* begin *

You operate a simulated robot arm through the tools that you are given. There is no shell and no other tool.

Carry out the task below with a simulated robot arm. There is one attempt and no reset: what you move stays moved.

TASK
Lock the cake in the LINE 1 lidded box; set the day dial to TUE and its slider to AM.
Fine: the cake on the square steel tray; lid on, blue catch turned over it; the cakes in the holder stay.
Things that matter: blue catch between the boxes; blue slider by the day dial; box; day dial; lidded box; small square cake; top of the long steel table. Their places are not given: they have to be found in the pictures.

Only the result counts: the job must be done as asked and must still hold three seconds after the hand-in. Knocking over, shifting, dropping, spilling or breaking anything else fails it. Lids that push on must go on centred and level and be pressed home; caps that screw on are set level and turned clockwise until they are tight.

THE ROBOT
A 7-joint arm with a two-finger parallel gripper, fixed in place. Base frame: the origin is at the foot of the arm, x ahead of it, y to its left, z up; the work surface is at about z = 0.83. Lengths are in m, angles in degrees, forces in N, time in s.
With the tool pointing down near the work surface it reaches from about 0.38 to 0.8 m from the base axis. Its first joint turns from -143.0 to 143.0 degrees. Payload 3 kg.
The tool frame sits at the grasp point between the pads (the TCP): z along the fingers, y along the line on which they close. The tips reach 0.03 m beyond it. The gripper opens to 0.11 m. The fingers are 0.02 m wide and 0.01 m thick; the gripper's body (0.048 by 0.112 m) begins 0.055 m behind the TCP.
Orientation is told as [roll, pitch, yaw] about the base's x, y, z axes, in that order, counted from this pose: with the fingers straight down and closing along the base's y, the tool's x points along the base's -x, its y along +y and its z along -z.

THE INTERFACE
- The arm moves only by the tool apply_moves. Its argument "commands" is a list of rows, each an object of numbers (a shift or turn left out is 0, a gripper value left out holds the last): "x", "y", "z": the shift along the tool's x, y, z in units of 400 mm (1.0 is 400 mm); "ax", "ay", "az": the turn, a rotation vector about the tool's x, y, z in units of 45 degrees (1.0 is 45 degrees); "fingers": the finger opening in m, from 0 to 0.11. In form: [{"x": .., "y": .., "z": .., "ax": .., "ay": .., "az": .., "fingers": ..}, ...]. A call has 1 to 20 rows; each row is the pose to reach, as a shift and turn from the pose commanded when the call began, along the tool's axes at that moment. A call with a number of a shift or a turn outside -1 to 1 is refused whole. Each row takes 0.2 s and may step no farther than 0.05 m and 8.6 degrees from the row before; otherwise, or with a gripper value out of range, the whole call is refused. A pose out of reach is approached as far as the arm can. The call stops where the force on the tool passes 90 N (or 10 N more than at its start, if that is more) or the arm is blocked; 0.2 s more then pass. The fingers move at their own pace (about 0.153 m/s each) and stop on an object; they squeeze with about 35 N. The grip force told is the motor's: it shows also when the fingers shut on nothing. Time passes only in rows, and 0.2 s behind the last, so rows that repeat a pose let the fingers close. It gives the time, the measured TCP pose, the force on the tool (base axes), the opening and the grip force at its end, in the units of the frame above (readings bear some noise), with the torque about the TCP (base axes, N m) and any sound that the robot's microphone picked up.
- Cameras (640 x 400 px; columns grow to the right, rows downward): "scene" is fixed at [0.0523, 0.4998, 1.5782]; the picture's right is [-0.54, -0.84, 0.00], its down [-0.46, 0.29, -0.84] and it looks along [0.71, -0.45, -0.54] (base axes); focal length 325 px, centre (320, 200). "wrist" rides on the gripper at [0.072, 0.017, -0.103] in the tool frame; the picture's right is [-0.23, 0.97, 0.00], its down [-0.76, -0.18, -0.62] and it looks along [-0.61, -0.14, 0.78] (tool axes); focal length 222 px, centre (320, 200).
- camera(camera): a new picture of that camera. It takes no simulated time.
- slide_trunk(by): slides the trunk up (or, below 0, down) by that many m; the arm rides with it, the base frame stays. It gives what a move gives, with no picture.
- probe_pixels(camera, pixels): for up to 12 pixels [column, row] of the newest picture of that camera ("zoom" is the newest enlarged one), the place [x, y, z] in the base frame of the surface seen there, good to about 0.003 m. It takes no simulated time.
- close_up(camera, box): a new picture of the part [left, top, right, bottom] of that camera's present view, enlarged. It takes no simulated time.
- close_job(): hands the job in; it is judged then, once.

* end *

Stated problem: Transcribe all of the material exactly. Omit nothing.

Exercise output:
You operate a simulated robot arm through the tools that you are given. There is no shell and no other tool.

Carry out the task below with a simulated robot arm. There is one attempt and no reset: what you move stays moved.

TASK
Lock the cake in the LINE 1 lidded box; set the day dial to TUE and its slider to AM.
Fine: the cake on the square steel tray; lid on, blue catch turned over it; the cakes in the holder stay.
Things that matter: blue catch between the boxes; blue slider by the day dial; box; day dial; lidded box; small square cake; top of the long steel table. Their places are not given: they have to be found in the pictures.

Only the result counts: the job must be done as asked and must still hold three seconds after the hand-in. Knocking over, shifting, dropping, spilling or breaking anything else fails it. Lids that push on must go on centred and level and be pressed home; caps that screw on are set level and turned clockwise until they are tight.

THE ROBOT
A 7-joint arm with a two-finger parallel gripper, fixed in place. Base frame: the origin is at the foot of the arm, x ahead of it, y to its left, z up; the work surface is at about z = 0.83. Lengths are in m, angles in degrees, forces in N, time in s.
With the tool pointing down near the work surface it reaches from about 0.38 to 0.8 m from the base axis. Its first joint turns from -143.0 to 143.0 degrees. Payload 3 kg.
The tool frame sits at the grasp point between the pads (the TCP): z along the fingers, y along the line on which they close. The tips reach 0.03 m beyond it. The gripper opens to 0.11 m. The fingers are 0.02 m wide and 0.01 m thick; the gripper's body (0.048 by 0.112 m) begins 0.055 m behind the TCP.
Orientation is told as [roll, pitch, yaw] about the base's x, y, z axes, in that order, counted from this pose: with the fingers straight down and closing along the base's y, the tool's x points along the base's -x, its y along +y and its z along -z.

THE INTERFACE
- The arm moves only by the tool apply_moves. Its argument "commands" is a list of rows, each an object of numbers (a shift or turn left out is 0, a gripper value left out holds the last): "x", "y", "z": the shift along the tool's x, y, z in units of 400 mm (1.0 is 400 mm); "ax", "ay", "az": the turn, a rotation vector about the tool's x, y, z in units of 45 degrees (1.0 is 45 degrees); "fingers": the finger opening in m, from 0 to 0.11. In form: [{"x": .., "y": .., "z": .., "ax": .., "ay": .., "az": .., "fingers": ..}, ...]. A call has 1 to 20 rows; each row is the pose to reach, as a shift and turn from the pose commanded when the call began, along the tool's axes at that moment. A call with a number of a shift or a turn outside -1 to 1 is refused whole. Each row takes 0.2 s and may step no farther than 0.05 m and 8.6 degrees from the row before; otherwise, or with a gripper value out of range, the whole call is refused. A pose out of reach is approached as far as the arm can. The call stops where the force on the tool passes 90 N (or 10 N more than at its start, if that is more) or the arm is blocked; 0.2 s more then pass. The fingers move at their own pace (about 0.153 m/s each) and stop on an object; they squeeze with about 35 N. The grip force told is the motor's: it shows also when the fingers shut on nothing. Time passes only in rows, and 0.2 s behind the last, so rows that repeat a pose let the fingers close. It gives the time, the measured TCP pose, the force on the tool (base axes), the opening and the grip force at its end, in the units of the frame above (readings bear some noise), with the torque about the TCP (base axes, N m) and any sound that the robot's microphone picked up.
- Cameras (640 x 400 px; columns grow to the right, rows downward): "scene" is fixed at [0.0523, 0.4998, 1.5782]; the picture's right is [-0.54, -0.84, 0.00], its down [-0.46, 0.29, -0.84] and it looks along [0.71, -0.45, -0.54] (base axes); focal length 325 px, centre (320, 200). "wrist" rides on the gripper at [0.072, 0.017, -0.103] in the tool frame; the picture's right is [-0.23, 0.97, 0.00], its down [-0.76, -0.18, -0.62] and it looks along [-0.61, -0.14, 0.78] (tool axes); focal length 222 px, centre (320, 200).
- camera(camera): a new picture of that camera. It takes no simulated time.
- slide_trunk(by): slides the trunk up (or, below 0, down) by that many m; the arm rides with it, the base frame stays. It gives what a move gives, with no picture.
- probe_pixels(camera, pixels): for up to 12 pixels [column, row] of the newest picture of that camera ("zoom" is the newest enlarged one), the place [x, y, z] in the base frame of the surface seen there, good to about 0.003 m. It takes no simulated time.
- close_up(camera, box): a new picture of the part [left, top, right, bottom] of that camera's present view, enlarged. It takes no simulated time.
- close_job(): hands the job in; it is judged then, once.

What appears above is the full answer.